President Donald Trump announced a $53 million, two-year roadmap to address a persistently high number of suicides among U.S. military veterans.
“Veteran suicide is a tragedy this country started measuring in the decades following the Civil War, but one that sadly went unaddressed for generations,” the president said during a White House address on June 17.
Trump signed an executive order in March 2019 mandating the President’s Roadmap to Empower Veterans and End the National Tragedy of Suicides (PREVENTS). A Cabinet-level task force was then created to design the campaign, which was launched on June 17.
“Today, my administration is taking steps to ensure the men and women who bravely fought for us when they were called will be given the care and attention they need during some of their darkest hours,” Trump said.
Military veterans are 1.5 times more vulnerable to suicide than non-veterans, and about 6,000 veterans commit suicide every year, a senior administration official said earlier in a background press call, while female veterans are 2.2 times more likely to commit suicide than the general population.

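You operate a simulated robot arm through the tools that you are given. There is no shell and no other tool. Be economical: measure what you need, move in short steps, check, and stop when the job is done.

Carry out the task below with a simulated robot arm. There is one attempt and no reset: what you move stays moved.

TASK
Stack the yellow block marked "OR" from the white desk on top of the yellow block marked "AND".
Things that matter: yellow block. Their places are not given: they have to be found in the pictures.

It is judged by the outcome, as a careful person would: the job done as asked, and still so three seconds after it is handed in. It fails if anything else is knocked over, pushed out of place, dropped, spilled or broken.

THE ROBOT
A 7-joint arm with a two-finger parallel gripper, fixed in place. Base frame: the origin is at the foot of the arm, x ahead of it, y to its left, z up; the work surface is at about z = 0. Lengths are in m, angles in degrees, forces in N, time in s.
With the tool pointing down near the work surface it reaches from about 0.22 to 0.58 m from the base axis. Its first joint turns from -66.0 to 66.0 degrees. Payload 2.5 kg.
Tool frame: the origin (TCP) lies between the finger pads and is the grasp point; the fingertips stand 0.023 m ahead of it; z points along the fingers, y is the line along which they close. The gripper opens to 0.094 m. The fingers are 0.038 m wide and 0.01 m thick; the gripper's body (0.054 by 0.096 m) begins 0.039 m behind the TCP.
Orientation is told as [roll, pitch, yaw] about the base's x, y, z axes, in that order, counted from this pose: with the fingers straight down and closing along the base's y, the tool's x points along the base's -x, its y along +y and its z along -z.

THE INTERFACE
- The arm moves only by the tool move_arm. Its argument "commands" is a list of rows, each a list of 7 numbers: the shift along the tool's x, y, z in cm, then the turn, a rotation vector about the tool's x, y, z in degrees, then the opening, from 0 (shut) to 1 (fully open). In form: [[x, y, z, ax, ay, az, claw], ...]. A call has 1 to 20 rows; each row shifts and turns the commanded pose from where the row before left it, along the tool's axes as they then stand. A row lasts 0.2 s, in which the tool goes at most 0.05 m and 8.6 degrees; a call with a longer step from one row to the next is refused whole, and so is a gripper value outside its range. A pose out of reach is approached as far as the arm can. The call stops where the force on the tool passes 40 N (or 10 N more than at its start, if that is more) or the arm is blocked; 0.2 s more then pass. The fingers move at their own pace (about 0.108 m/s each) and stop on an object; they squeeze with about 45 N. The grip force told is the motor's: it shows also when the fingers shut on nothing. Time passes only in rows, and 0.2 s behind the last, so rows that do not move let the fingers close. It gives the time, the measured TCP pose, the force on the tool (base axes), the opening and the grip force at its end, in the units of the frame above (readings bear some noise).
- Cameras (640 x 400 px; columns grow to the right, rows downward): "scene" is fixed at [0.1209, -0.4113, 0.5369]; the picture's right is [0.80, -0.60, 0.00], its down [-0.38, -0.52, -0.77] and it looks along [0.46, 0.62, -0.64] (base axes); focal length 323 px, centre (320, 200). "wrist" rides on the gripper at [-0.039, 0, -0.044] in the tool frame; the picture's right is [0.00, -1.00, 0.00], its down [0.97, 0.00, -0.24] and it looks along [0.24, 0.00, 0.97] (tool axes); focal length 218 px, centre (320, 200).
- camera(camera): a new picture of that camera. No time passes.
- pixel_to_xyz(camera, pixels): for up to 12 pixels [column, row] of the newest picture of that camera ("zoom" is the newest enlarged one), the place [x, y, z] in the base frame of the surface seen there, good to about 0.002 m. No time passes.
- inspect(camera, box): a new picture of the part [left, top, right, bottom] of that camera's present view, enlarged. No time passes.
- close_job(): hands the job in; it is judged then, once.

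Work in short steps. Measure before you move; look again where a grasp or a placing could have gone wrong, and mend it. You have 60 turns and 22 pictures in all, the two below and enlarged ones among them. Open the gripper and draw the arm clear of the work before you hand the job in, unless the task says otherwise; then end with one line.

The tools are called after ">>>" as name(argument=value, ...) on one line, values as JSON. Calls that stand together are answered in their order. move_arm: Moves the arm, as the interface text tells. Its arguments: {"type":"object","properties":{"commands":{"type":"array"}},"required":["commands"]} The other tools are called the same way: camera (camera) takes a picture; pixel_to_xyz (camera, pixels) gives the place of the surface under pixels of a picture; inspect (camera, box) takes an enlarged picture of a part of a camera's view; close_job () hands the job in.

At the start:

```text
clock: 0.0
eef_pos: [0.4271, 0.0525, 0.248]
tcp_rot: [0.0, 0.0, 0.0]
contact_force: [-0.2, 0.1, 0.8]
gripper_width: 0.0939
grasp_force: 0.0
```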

Most of the veterans don’t go to Department of Veteran Affairs facilities for health care, the official said.
“Approximately 20 veterans and Guardsmen commit suicide a day. And, unfortunately, very—only about 30 percent, 6 of those 20, have any connection to VA,” the official added.
According to last year’s National Veteran Suicide Prevention Annual Report, the number of veteran suicides increased to 16.8 per day in 2017 from 15.9 in 2005. Firearms were used in 70.7 percent of male veterans’ suicides and 43.2 percent of female veterans suicides in 2017.
PREVENTS is based on three key deliverables—the roadmap, a 60-page document based on 10 recommendations and nine priorities, is one key aspect of the program. Recommendations include suicide surveillance and a public health campaign.
Another objective is a National Research Strategy that aims at understanding the context, improving how to access data about suicide, and to understand how to effectively intervene.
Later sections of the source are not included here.